** Stated task 1 **
Retype the section of the text block that opens with "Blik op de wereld" and closes with "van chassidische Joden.".
** Stated task 2 **
Pick up the text block at the point where it stops and go on.

** Text block **
Blik op de wereld van chassidische joden
In Vlaanderen maakte schrijfster Margot Vanderstraeten al naam. Dankzij ”Mazzel tov”, over haar merkwaardige vriendschap met een orthodox-Joodse familie, brak ze internationaal door. Het vervolg, ”Minjan”, biedt een blik in de wereld van chassidische Joden.
Ze heeft een tafeltje gereserveerd bij Hoffy’s, het koosjere restaurant van de gebroeders Mosje, Janki en Jumi Hoffman in de Antwerpse Diamantwijk. Vooral met Mosje kreeg Margot Vanderstraeten (54) een vriendschappelijke band. De Vlaamse auteur is nog steeds beduusd door het succes van haar boek ”Mazzel tov”. In Nederland en Vlaanderen gingen inmiddels 63.000 exemplaren over de toonbank. Er verschenen vertalingen in het Engels, Frans, Duits, Pools, Hongaars en Tsjechisch. Vooral in Polen en Tsjechië slaat het boek aan. „In Polen gaf ik lezingen voor volle zalen met opvallend veel jonge mensen, een aantal van Joodse afkomst.”

** Given material **
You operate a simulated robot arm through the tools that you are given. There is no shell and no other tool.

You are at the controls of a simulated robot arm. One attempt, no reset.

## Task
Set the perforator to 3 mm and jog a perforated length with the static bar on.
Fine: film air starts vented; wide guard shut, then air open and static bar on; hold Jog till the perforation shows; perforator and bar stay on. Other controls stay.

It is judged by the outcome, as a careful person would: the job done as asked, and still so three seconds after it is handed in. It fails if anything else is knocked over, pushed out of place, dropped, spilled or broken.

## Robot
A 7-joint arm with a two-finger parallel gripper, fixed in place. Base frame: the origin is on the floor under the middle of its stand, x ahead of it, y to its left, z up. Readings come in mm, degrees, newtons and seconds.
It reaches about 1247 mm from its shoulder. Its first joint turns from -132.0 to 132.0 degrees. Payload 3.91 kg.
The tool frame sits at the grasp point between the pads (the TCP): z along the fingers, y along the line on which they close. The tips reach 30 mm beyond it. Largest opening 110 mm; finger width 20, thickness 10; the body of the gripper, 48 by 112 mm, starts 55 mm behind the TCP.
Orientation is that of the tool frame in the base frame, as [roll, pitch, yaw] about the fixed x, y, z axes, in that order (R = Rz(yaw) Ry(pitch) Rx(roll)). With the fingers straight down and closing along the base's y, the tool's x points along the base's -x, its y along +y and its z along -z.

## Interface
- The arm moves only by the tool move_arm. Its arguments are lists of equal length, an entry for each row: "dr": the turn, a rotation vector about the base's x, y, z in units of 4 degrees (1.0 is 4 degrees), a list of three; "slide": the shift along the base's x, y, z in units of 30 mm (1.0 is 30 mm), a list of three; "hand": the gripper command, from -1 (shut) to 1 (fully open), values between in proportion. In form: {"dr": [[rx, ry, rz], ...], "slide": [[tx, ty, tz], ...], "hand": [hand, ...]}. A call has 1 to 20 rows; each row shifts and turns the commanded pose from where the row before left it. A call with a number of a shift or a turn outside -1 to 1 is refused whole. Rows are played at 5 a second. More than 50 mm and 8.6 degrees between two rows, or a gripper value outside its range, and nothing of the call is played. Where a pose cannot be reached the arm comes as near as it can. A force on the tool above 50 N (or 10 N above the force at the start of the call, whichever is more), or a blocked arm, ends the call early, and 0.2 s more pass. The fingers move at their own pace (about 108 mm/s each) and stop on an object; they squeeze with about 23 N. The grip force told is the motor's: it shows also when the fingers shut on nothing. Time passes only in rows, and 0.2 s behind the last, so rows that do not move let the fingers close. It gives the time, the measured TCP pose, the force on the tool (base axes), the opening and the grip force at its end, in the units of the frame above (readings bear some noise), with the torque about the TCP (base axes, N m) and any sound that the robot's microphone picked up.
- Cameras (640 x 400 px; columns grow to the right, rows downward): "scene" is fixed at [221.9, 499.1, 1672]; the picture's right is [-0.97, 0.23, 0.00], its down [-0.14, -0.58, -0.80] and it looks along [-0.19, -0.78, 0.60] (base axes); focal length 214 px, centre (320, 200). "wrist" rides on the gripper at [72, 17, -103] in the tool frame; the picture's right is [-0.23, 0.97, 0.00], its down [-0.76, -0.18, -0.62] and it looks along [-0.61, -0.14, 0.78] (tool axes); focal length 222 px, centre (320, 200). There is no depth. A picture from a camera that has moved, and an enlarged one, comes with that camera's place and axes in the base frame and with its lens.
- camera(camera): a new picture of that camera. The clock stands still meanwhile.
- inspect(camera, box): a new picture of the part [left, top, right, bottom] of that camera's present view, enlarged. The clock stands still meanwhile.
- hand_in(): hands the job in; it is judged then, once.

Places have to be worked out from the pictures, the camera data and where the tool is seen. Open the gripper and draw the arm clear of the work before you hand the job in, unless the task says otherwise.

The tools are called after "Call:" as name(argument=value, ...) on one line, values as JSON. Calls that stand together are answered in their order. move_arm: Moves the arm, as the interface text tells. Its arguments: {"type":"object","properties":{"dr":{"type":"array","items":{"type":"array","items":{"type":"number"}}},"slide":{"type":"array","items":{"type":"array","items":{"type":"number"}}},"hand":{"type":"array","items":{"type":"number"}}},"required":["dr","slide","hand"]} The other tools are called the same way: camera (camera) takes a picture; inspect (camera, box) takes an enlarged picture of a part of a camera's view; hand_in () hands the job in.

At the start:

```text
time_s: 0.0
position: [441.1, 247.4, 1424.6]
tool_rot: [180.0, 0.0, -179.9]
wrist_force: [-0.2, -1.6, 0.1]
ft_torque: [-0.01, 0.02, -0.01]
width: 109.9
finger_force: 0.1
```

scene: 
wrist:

** Reply 1 **
Blik op de wereld van chassidische joden
In Vlaanderen maakte schrijfster Margot Vanderstraeten al naam. Dankzij ”Mazzel tov”, over haar merkwaardige vriendschap met een orthodox-Joodse familie, brak ze internationaal door. Het vervolg, ”Minjan”, biedt een blik in de wereld van chassidische Joden.

** Reply 2 **
Kazerne Dossin in Mechelen, het Westerbork van België, bracht in 2018 een expositie met foto’s van de autistische Joodse fotograaf Dan Zollmann in combinatie met citaten uit ”Mazzel tov”. Koningin Mathilde toonde haar belangstelling door zich te laten rondleiden door Holocaustoverlevende Simon Gronowski, Zollmann, Vanderstraeten en Mosje Hoffman. Binnenkort is de expositie in Praag te zien.
Esther
De lezingen die Vanderstraeten hield over ”Mazzel tov”, brachten haar in aanraking met enkele chassidische Joden, onder wie de vrouw op leeftijd die ze in ”Minjan” de schuilnaam Esther gaf. Zij is de dragende personage in haar jongste boek, met de ondertitel ”Mijn orthodox-Joodse ontmoetingen na Mazzel tov”.
Altijd riskant, het schrijven van een vervolg op een bestseller?
„Het was de uitgever die me ertoe stimuleerde. Ik had mijn aarzelingen totdat ik Esther leerde kennen en er tussen ons een vriendschap groeide, mede dankzij de coronapandemie, die mijn wereld ineens klein maakte. Zeker toen bij mijn man keelkanker werd geconstateerd, waarvoor hij een zware behandeling moest ondergaan.”
De vriendschap met Esther heeft wel iets ambivalents, getuige uw boek.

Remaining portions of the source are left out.